=== DATA EXCERPT ===
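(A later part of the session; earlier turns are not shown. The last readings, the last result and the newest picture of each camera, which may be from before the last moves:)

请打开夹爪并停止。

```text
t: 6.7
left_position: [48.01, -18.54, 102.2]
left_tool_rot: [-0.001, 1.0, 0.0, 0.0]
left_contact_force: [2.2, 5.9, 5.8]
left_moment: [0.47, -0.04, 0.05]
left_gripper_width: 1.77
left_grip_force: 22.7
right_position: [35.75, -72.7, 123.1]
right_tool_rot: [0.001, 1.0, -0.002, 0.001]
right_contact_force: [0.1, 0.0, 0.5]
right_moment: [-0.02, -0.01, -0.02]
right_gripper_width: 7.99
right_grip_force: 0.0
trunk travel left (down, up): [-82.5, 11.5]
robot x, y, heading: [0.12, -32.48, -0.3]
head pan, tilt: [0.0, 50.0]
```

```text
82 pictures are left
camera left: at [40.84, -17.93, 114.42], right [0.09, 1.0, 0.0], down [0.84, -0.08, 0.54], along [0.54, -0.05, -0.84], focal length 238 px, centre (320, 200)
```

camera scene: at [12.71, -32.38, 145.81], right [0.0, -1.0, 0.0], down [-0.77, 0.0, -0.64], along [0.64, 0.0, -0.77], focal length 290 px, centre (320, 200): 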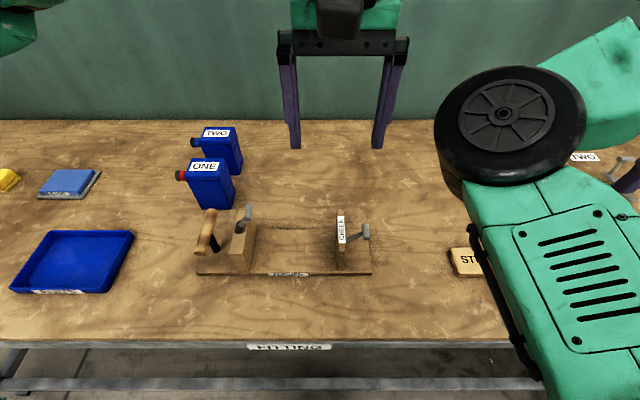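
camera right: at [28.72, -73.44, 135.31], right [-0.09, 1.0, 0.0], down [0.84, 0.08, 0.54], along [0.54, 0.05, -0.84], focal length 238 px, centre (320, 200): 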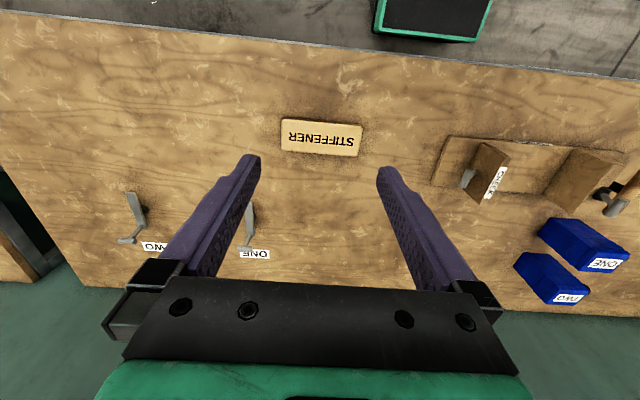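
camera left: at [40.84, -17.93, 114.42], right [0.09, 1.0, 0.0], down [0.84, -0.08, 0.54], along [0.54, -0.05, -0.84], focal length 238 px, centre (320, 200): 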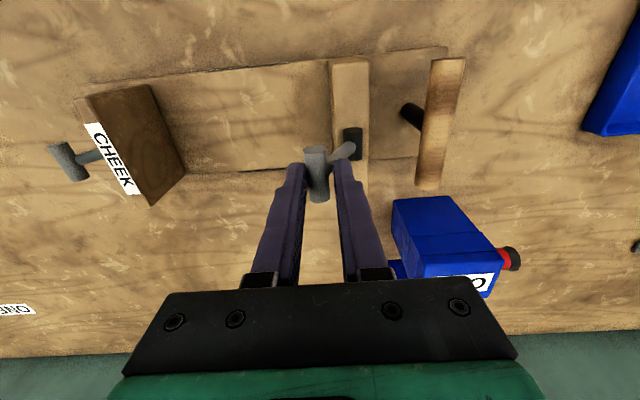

=== REQUIRED WORK ===
Leave out the pictures and give the listing above again exactly.

=== SOLUTION FOR THIS PROBLEM ===
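(A later part of the session; earlier turns are not shown. The last readings, the last result and the newest picture of each camera, which may be from before the last moves:)

请打开夹爪并停止。

```text
t: 6.7
left_position: [48.01, -18.54, 102.2]
left_tool_rot: [-0.001, 1.0, 0.0, 0.0]
left_contact_force: [2.2, 5.9, 5.8]
left_moment: [0.47, -0.04, 0.05]
left_gripper_width: 1.77
left_grip_force: 22.7
right_position: [35.75, -72.7, 123.1]
right_tool_rot: [0.001, 1.0, -0.002, 0.001]
right_contact_force: [0.1, 0.0, 0.5]
right_moment: [-0.02, -0.01, -0.02]
right_gripper_width: 7.99
right_grip_force: 0.0
trunk travel left (down, up): [-82.5, 11.5]
robot x, y, heading: [0.12, -32.48, -0.3]
head pan, tilt: [0.0, 50.0]
```

```text
82 pictures are left
camera left: at [40.84, -17.93, 114.42], right [0.09, 1.0, 0.0], down [0.84, -0.08, 0.54], along [0.54, -0.05, -0.84], focal length 238 px, centre (320, 200)
```

camera scene: at [12.71, -32.38, 145.81], right [0.0, -1.0, 0.0], down [-0.77, 0.0, -0.64], along [0.64, 0.0, -0.77], focal length 290 px, centre (320, 200): 
camera right: at [28.72, -73.44, 135.31], right [-0.09, 1.0, 0.0], down [0.84, 0.08, 0.54], along [0.54, 0.05, -0.84], focal length 238 px, centre (320, 200): 
camera left: at [40.84, -17.93, 114.42], right [0.09, 1.0, 0.0], down [0.84, -0.08, 0.54], along [0.54, -0.05, -0.84], focal length 238 px, centre (320, 200): 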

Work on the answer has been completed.